For the first six months of 2023, Coolmine has seen a 35 per cent increase in demand for its services. However, she said, without movement on aligning the sector with HSE pay scales community organisations would further spiral into crisis.
Fiona Coyle of Mental Health Reform (MHR) echoed Ms McKeown’s comments. Ms Coyle said that when the mental health charity’s members returned feedback for its pre-budget submission they noted inadequate funding, which affects recruitment and retention and “was stifling their ambition as organisations”.
MHR has also noted a vast increase in demand for their members’ services, but funding has not increased, Ms Coyle said, adding that once-off funding incentives, while good, are unsustainable as they cannot be used on core costs. “You have to use it for something new, that you then have to find more funding to fund next year because it’s one-year funding.”
Ms Coyle also said that it is known that the State’s current mental health services do not meet the needs of those who access them and that community and voluntary organisations play a crucial role in early intervention and prevention.
“Despite the role that our organisations have, we are not partners when it comes to funding, we’re often an afterthought,” she said.
Ms Coyle added that as mental health needs in Ireland increase waiting lists will grow. Without more investment at community level there would be greater pressure on “more specialised services” which would ultimately cost the State more, she added.
‘They leave’
Highlighting its recruitment challenges, a member of the Daughters of Charity Community Services said it tended to hire people who “are not necessarily as qualified as you would like. You’re putting a huge amount of time and effort into training them and bringing them up, and then they leave [for a better-paid job] and the cycle begins again.”
Ivan Cooper, chief executive of the Wheel, said he felt community and voluntary organisations were “perennially underfunded” because the Government knew they usually did not speak out and go on strike. “Why wouldn’t it behave the way it behaves when it knows it has partners like us?”
Gráinne O’Rourke, who works with the Spiritans, but is also on the board of Dyslexia Ireland and Spirasi, the National Centre for the Rehabilitation of Survivors of Torture in Ireland, told the group that Dyslexia Ireland and Spirasi were looking at pausing their waiting lists, because the demand for the service in each instance is far outstripping the resources available.

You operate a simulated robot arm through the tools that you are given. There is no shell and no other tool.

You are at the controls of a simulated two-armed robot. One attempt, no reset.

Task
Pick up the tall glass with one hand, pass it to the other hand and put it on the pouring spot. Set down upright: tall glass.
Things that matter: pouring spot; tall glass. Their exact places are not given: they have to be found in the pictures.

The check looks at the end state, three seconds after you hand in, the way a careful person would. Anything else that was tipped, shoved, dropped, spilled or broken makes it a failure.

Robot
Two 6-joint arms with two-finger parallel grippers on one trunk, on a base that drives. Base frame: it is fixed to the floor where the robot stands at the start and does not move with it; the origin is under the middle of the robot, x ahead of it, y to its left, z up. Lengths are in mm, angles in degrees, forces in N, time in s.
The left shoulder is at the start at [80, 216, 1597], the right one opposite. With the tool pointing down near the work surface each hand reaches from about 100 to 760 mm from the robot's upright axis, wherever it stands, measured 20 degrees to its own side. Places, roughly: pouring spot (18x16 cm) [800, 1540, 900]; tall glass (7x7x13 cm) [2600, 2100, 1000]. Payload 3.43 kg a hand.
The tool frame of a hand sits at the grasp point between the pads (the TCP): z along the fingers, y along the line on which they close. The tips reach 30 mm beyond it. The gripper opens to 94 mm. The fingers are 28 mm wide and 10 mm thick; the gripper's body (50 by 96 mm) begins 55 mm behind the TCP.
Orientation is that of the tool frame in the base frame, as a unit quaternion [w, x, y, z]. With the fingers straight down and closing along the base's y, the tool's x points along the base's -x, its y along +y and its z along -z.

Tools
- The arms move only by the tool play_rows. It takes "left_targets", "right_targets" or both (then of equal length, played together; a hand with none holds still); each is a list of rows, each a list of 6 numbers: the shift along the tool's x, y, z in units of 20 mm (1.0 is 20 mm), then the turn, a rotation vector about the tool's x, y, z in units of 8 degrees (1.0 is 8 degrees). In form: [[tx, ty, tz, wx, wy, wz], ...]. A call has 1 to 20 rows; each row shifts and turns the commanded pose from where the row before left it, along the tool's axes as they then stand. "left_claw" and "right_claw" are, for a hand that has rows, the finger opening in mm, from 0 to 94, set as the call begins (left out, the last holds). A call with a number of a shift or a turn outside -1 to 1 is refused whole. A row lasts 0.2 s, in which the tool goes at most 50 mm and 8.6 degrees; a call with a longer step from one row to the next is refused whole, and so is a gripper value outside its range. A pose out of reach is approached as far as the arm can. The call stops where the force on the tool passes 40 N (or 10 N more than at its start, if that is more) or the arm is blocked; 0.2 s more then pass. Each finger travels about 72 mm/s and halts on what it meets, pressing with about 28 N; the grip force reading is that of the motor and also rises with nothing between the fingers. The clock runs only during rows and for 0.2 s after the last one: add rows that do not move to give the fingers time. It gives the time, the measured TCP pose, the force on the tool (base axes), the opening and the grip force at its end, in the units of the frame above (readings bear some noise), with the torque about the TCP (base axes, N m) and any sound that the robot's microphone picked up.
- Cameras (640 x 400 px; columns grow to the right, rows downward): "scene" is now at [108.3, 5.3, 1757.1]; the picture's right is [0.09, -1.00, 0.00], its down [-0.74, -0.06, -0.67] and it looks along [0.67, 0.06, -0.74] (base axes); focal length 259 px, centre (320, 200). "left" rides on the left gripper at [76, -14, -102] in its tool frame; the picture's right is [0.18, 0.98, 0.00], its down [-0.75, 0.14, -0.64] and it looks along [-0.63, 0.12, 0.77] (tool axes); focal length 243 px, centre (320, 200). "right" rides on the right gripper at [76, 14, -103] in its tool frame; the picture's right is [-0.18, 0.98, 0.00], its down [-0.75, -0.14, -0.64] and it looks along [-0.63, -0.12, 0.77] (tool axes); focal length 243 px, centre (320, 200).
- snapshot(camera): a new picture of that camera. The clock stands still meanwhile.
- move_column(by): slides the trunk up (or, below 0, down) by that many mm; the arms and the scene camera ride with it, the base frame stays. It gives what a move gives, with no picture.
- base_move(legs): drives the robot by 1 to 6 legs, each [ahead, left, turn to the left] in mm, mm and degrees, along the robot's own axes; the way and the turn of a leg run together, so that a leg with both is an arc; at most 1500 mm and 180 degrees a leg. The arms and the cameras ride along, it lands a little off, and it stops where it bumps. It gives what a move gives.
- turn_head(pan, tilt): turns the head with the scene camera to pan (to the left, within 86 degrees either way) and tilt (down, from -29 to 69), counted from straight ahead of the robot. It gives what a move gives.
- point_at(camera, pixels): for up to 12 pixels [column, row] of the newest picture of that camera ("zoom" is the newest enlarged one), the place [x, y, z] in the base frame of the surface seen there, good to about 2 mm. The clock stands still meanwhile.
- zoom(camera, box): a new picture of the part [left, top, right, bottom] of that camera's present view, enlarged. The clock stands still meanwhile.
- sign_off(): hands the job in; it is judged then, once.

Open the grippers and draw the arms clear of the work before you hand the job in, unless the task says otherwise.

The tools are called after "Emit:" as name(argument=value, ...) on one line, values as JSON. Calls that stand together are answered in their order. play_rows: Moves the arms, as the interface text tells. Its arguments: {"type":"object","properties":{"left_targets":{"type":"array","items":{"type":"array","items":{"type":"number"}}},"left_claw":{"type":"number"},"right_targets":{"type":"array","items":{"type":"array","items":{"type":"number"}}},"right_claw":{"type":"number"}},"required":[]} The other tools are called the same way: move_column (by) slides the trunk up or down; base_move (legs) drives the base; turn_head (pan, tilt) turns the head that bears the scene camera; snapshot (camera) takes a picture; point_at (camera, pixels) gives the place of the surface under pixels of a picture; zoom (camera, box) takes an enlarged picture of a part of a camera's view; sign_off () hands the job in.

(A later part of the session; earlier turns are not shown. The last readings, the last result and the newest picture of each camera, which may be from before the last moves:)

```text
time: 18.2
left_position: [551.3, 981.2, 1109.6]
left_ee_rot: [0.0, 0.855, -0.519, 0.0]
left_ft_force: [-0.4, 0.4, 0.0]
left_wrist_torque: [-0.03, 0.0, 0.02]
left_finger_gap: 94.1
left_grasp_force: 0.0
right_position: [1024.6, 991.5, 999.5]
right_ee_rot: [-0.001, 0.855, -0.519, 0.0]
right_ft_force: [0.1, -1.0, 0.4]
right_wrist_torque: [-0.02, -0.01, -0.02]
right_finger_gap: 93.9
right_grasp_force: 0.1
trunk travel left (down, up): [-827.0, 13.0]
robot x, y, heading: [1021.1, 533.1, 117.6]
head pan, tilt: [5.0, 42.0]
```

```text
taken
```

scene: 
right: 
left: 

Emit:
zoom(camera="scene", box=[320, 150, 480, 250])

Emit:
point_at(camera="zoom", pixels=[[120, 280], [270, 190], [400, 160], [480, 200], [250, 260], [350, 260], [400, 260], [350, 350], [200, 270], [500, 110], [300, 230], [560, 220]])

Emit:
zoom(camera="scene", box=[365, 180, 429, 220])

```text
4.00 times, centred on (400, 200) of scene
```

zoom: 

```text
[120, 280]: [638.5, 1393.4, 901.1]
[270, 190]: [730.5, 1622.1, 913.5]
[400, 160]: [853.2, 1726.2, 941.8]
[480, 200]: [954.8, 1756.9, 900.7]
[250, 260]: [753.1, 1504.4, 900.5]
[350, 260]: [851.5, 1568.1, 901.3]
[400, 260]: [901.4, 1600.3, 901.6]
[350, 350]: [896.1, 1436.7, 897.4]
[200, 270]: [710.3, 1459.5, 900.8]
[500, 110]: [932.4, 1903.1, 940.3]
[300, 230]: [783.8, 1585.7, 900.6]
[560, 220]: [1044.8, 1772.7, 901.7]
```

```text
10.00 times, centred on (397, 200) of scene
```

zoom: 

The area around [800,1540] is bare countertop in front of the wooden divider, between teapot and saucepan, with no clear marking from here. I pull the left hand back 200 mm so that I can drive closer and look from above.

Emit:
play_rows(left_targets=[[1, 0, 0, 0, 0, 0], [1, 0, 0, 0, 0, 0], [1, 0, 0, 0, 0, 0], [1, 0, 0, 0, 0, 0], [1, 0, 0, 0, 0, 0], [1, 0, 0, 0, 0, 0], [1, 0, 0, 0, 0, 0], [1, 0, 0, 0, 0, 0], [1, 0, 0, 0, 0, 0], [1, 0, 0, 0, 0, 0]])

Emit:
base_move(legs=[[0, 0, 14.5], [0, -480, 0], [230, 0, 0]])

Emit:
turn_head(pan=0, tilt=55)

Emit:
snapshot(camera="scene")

“One in 10 people in this country has dyslexia. That’s 10 per cent of the population … You can imagine the detrimental effect that us having to pause our waiting list” would have. She also highlighted the increased number of refugees arriving in Ireland needing Spirasi’s services.
“Multi-annual funding is absolutely imperative.” She said it was raised each budget year and “it just gets ignored and I really think we’re at a stage of a tipping point now”.